My second objection to the method of the TNCH is what I call “the violation of authorial intent.” To enlarge the palette of words and phrases that refer to God is a laudable aim. Let a thousand hymn writers flourish! But TNCH has a heavy hand with old texts, bowdlerizing the poetry that authors created. It pains me to see, for example, the poems of Isaac Watts and the prayers of PT Forsyth (not to mention the Nicene Creed) given new renderings that say things the authors never said, or worse, sometimes the exact opposite of what they originally said.

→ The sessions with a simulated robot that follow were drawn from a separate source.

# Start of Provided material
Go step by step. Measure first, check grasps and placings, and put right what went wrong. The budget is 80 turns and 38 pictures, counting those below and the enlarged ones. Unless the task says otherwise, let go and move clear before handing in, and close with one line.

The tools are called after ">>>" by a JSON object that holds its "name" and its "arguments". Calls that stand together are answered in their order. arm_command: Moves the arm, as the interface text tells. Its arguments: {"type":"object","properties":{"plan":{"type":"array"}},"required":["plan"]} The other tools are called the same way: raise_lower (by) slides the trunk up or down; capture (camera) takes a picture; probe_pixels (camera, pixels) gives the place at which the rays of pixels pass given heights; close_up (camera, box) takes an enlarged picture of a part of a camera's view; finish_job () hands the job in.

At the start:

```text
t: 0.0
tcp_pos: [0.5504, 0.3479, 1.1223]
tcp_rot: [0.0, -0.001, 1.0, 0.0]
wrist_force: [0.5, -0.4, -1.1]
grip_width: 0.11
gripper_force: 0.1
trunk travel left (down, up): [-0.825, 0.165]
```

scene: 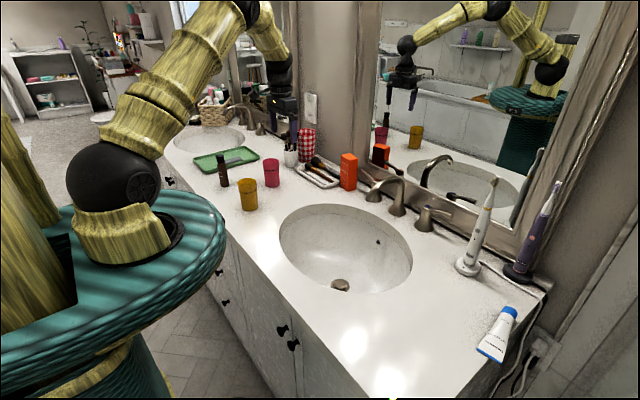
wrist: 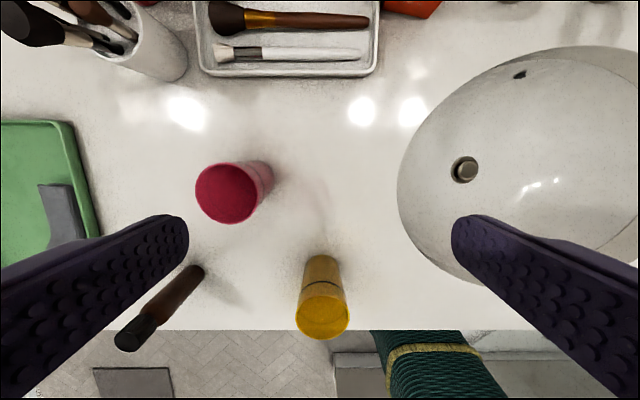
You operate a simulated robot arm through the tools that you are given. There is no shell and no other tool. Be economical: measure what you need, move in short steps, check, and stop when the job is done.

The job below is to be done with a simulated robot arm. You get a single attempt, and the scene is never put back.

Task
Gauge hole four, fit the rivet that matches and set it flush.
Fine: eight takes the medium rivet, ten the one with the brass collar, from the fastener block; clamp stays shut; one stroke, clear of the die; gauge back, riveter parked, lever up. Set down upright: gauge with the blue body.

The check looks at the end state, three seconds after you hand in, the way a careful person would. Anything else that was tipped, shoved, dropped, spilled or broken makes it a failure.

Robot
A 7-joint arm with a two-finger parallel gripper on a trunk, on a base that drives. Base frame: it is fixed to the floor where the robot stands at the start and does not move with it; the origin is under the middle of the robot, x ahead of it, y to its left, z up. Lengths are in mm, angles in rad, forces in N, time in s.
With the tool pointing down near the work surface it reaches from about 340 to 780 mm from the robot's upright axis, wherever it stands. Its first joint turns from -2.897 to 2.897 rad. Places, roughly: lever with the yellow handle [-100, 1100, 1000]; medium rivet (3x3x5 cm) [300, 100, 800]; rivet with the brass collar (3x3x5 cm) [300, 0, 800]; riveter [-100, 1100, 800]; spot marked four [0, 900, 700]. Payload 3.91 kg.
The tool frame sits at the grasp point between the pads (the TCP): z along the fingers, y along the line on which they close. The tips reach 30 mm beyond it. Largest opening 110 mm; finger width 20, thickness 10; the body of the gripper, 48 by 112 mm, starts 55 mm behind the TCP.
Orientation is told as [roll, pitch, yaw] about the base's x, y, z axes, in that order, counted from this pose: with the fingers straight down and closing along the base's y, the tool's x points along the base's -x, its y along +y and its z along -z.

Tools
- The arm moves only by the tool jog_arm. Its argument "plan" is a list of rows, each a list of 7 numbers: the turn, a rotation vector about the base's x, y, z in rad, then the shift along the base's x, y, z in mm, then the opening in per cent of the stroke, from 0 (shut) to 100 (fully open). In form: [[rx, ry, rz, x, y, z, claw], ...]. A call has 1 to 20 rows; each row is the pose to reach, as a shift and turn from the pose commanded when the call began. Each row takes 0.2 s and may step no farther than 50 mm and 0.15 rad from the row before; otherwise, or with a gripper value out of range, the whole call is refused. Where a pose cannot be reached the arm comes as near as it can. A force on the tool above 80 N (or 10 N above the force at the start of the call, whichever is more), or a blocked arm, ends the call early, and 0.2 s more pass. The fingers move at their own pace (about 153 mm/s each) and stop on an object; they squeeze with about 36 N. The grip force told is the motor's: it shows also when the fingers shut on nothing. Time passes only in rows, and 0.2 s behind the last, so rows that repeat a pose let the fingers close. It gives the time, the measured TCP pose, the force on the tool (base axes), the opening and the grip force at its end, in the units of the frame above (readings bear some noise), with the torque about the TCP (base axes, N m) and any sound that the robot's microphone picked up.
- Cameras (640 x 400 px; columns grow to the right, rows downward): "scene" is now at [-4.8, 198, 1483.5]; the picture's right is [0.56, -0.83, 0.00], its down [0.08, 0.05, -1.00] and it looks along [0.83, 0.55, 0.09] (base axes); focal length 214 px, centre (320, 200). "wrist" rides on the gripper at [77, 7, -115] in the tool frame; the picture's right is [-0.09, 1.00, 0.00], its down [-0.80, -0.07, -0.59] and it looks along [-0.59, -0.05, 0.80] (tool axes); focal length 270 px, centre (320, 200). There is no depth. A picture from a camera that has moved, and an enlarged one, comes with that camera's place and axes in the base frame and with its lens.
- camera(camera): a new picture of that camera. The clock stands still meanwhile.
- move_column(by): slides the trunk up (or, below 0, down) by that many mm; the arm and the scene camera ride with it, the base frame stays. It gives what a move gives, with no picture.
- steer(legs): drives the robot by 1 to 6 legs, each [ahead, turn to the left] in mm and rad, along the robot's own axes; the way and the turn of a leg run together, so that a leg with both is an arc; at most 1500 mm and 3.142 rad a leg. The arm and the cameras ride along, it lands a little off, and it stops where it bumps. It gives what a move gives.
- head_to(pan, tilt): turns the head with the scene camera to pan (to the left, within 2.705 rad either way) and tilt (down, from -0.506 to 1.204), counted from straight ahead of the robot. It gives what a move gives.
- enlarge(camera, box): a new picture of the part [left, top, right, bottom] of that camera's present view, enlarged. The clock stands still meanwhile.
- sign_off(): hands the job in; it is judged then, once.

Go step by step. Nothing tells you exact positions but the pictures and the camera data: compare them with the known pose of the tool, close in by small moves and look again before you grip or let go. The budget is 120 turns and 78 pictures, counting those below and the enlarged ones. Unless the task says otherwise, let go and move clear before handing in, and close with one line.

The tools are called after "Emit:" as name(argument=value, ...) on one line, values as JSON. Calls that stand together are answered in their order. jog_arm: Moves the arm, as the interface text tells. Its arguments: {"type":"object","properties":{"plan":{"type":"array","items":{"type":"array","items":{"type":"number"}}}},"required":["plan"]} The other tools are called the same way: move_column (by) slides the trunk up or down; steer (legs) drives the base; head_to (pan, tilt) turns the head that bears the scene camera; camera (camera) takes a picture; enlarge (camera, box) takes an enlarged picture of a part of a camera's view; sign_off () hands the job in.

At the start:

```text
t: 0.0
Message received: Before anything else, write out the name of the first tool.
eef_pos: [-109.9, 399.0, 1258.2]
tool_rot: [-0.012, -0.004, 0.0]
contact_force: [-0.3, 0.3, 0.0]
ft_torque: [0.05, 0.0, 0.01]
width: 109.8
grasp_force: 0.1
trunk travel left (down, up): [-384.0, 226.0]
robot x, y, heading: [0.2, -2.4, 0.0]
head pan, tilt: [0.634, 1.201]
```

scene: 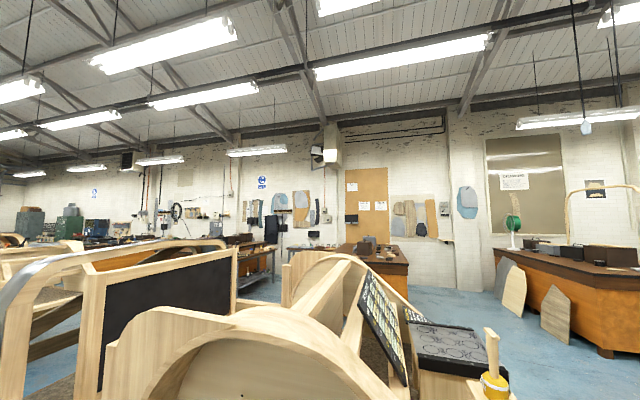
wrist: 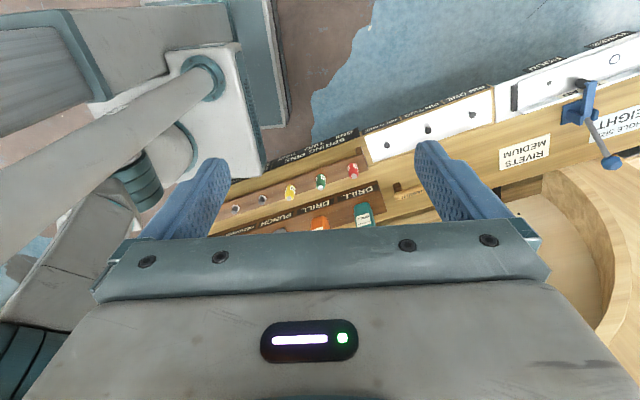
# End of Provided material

My final objection is the elimination of personal pronouns from The New Century Hymnal. Not only is the repetitive use of “God” to avoid “him” awkward and distracting in hymns and liturgies, but the theological implications of a depersonalized deity run deep. How long will it take for a new generation of churchgoers, hearing and saying liturgies and singing hymns that never use a personal pronoun to begin conceiving of God as something like “The Force” in Star Wars?
I know a great deal of time and money went into the production of this hymnal, and many of the people involved are long-time friends and colleagues of mine. I question neither their sincerity nor their faithfulness. But I do believe that the language guidelines they employed, while right-minded, were wrong-headed. Political ideology is the enemy of art (and in this case, liturgy.)
Given the freedom our polity affords local congregations I am guessing that many of them will choose not to buy The New Century Hymnal, and I would advise them not to. But it saddens me to have to say that, since a good opportunity for our denomination to have a hymnal that binds us together has been wasted.